**TASK TO CARRY OUT**
Please repeat all of the listing exactly. Format the lines as a JSON array of strings and drop empty lines.

**MATERIAL**
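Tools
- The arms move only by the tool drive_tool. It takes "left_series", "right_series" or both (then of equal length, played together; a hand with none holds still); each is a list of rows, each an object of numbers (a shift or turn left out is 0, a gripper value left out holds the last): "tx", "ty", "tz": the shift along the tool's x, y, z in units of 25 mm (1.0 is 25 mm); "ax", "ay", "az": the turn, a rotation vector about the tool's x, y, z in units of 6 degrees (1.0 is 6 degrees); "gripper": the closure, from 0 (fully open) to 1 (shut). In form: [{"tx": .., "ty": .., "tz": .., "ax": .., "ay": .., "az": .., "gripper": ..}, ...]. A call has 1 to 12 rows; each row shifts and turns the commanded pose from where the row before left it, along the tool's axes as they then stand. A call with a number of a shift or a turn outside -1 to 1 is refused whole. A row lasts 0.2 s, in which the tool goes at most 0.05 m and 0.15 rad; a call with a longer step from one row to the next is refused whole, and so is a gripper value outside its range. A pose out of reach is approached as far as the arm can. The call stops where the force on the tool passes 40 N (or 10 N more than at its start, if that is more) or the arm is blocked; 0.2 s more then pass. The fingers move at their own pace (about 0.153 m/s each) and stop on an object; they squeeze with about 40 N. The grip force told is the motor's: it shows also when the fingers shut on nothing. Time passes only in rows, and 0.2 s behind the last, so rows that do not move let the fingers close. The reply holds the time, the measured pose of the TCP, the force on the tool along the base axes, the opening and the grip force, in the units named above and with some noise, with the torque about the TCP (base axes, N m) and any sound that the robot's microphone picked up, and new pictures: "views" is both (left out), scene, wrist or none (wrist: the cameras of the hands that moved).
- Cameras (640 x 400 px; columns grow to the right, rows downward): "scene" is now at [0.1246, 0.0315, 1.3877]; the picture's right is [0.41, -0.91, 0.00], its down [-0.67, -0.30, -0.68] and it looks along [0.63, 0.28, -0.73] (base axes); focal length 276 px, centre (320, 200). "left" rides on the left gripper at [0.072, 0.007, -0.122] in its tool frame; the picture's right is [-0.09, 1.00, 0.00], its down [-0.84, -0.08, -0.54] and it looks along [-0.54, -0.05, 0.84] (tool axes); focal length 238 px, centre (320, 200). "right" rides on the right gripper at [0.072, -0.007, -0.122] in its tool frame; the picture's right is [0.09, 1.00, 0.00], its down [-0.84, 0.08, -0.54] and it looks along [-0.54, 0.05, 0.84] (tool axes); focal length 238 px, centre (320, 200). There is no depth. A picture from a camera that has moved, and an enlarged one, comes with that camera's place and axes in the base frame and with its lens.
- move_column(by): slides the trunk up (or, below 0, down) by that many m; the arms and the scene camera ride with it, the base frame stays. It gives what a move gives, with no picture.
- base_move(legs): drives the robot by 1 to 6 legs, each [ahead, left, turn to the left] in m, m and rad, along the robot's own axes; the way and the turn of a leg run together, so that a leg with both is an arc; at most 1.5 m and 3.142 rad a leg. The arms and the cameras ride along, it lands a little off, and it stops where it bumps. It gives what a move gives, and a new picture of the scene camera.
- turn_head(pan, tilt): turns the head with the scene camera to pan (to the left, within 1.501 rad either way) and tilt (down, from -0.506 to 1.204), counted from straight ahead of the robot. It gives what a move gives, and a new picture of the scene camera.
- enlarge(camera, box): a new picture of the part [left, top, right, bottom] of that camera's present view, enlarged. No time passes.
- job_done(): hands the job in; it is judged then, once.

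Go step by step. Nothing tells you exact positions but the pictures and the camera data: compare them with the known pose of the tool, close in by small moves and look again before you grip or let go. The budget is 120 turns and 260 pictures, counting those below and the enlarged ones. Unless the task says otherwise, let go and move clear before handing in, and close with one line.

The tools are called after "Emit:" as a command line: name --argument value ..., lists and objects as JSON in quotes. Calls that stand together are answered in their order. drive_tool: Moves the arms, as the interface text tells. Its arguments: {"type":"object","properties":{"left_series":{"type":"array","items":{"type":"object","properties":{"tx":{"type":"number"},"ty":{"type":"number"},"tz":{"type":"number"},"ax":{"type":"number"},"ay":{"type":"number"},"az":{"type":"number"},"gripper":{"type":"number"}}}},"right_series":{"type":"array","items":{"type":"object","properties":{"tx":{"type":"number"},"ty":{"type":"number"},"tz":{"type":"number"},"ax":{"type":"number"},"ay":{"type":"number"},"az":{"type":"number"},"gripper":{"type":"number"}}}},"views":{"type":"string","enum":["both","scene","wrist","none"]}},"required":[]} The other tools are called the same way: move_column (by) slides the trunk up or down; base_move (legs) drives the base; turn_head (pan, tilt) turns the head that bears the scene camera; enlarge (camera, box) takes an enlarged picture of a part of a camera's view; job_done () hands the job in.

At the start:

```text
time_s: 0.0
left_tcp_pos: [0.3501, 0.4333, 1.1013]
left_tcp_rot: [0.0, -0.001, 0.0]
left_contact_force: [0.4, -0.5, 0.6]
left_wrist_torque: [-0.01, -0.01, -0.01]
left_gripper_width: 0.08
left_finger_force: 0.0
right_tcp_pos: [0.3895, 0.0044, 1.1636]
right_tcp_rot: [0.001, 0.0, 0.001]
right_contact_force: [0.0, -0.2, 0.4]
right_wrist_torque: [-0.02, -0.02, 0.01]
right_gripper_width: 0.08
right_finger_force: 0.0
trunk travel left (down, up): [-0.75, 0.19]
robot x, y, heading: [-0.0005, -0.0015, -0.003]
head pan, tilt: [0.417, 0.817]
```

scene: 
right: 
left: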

**SOLUTION FOR THIS TASK**
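[
  "Tools",
  "- The arms move only by the tool drive_tool. It takes \"left_series\", \"right_series\" or both (then of equal length, played together; a hand with none holds still); each is a list of rows, each an object of numbers (a shift or turn left out is 0, a gripper value left out holds the last): \"tx\", \"ty\", \"tz\": the shift along the tool's x, y, z in units of 25 mm (1.0 is 25 mm); \"ax\", \"ay\", \"az\": the turn, a rotation vector about the tool's x, y, z in units of 6 degrees (1.0 is 6 degrees); \"gripper\": the closure, from 0 (fully open) to 1 (shut). In form: [{\"tx\": .., \"ty\": .., \"tz\": .., \"ax\": .., \"ay\": .., \"az\": .., \"gripper\": ..}, ...]. A call has 1 to 12 rows; each row shifts and turns the commanded pose from where the row before left it, along the tool's axes as they then stand. A call with a number of a shift or a turn outside -1 to 1 is refused whole. A row lasts 0.2 s, in which the tool goes at most 0.05 m and 0.15 rad; a call with a longer step from one row to the next is refused whole, and so is a gripper value outside its range. A pose out of reach is approached as far as the arm can. The call stops where the force on the tool passes 40 N (or 10 N more than at its start, if that is more) or the arm is blocked; 0.2 s more then pass. The fingers move at their own pace (about 0.153 m/s each) and stop on an object; they squeeze with about 40 N. The grip force told is the motor's: it shows also when the fingers shut on nothing. Time passes only in rows, and 0.2 s behind the last, so rows that do not move let the fingers close. The reply holds the time, the measured pose of the TCP, the force on the tool along the base axes, the opening and the grip force, in the units named above and with some noise, with the torque about the TCP (base axes, N m) and any sound that the robot's microphone picked up, and new pictures: \"views\" is both (left out), scene, wrist or none (wrist: the cameras of the hands that moved).",
  "- Cameras (640 x 400 px; columns grow to the right, rows downward): \"scene\" is now at [0.1246, 0.0315, 1.3877]; the picture's right is [0.41, -0.91, 0.00], its down [-0.67, -0.30, -0.68] and it looks along [0.63, 0.28, -0.73] (base axes); focal length 276 px, centre (320, 200). \"left\" rides on the left gripper at [0.072, 0.007, -0.122] in its tool frame; the picture's right is [-0.09, 1.00, 0.00], its down [-0.84, -0.08, -0.54] and it looks along [-0.54, -0.05, 0.84] (tool axes); focal length 238 px, centre (320, 200). \"right\" rides on the right gripper at [0.072, -0.007, -0.122] in its tool frame; the picture's right is [0.09, 1.00, 0.00], its down [-0.84, 0.08, -0.54] and it looks along [-0.54, 0.05, 0.84] (tool axes); focal length 238 px, centre (320, 200). There is no depth. A picture from a camera that has moved, and an enlarged one, comes with that camera's place and axes in the base frame and with its lens.",
  "- move_column(by): slides the trunk up (or, below 0, down) by that many m; the arms and the scene camera ride with it, the base frame stays. It gives what a move gives, with no picture.",
  "- base_move(legs): drives the robot by 1 to 6 legs, each [ahead, left, turn to the left] in m, m and rad, along the robot's own axes; the way and the turn of a leg run together, so that a leg with both is an arc; at most 1.5 m and 3.142 rad a leg. The arms and the cameras ride along, it lands a little off, and it stops where it bumps. It gives what a move gives, and a new picture of the scene camera.",
  "- turn_head(pan, tilt): turns the head with the scene camera to pan (to the left, within 1.501 rad either way) and tilt (down, from -0.506 to 1.204), counted from straight ahead of the robot. It gives what a move gives, and a new picture of the scene camera.",
  "- enlarge(camera, box): a new picture of the part [left, top, right, bottom] of that camera's present view, enlarged. No time passes.",
  "- job_done(): hands the job in; it is judged then, once.",
  "Go step by step. Nothing tells you exact positions but the pictures and the camera data: compare them with the known pose of the tool, close in by small moves and look again before you grip or let go. The budget is 120 turns and 260 pictures, counting those below and the enlarged ones. Unless the task says otherwise, let go and move clear before handing in, and close with one line.",
  "The tools are called after \"Emit:\" as a command line: name --argument value ..., lists and objects as JSON in quotes. Calls that stand together are answered in their order. drive_tool: Moves the arms, as the interface text tells. Its arguments: {\"type\":\"object\",\"properties\":{\"left_series\":{\"type\":\"array\",\"items\":{\"type\":\"object\",\"properties\":{\"tx\":{\"type\":\"number\"},\"ty\":{\"type\":\"number\"},\"tz\":{\"type\":\"number\"},\"ax\":{\"type\":\"number\"},\"ay\":{\"type\":\"number\"},\"az\":{\"type\":\"number\"},\"gripper\":{\"type\":\"number\"}}}},\"right_series\":{\"type\":\"array\",\"items\":{\"type\":\"object\",\"properties\":{\"tx\":{\"type\":\"number\"},\"ty\":{\"type\":\"number\"},\"tz\":{\"type\":\"number\"},\"ax\":{\"type\":\"number\"},\"ay\":{\"type\":\"number\"},\"az\":{\"type\":\"number\"},\"gripper\":{\"type\":\"number\"}}}},\"views\":{\"type\":\"string\",\"enum\":[\"both\",\"scene\",\"wrist\",\"none\"]}},\"required\":[]} The other tools are called the same way: move_column (by) slides the trunk up or down; base_move (legs) drives the base; turn_head (pan, tilt) turns the head that bears the scene camera; enlarge (camera, box) takes an enlarged picture of a part of a camera's view; job_done () hands the job in.",
  "At the start:",
  "```text",
  "time_s: 0.0",
  "left_tcp_pos: [0.3501, 0.4333, 1.1013]",
  "left_tcp_rot: [0.0, -0.001, 0.0]",
  "left_contact_force: [0.4, -0.5, 0.6]",
  "left_wrist_torque: [-0.01, -0.01, -0.01]",
  "left_gripper_width: 0.08",
  "left_finger_force: 0.0",
  "right_tcp_pos: [0.3895, 0.0044, 1.1636]",
  "right_tcp_rot: [0.001, 0.0, 0.001]",
  "right_contact_force: [0.0, -0.2, 0.4]",
  "right_wrist_torque: [-0.02, -0.02, 0.01]",
  "right_gripper_width: 0.08",
  "right_finger_force: 0.0",
  "trunk travel left (down, up): [-0.75, 0.19]",
  "robot x, y, heading: [-0.0005, -0.0015, -0.003]",
  "head pan, tilt: [0.417, 0.817]",
  "```",
  "scene: ",
  "right: ",
  "left:"
]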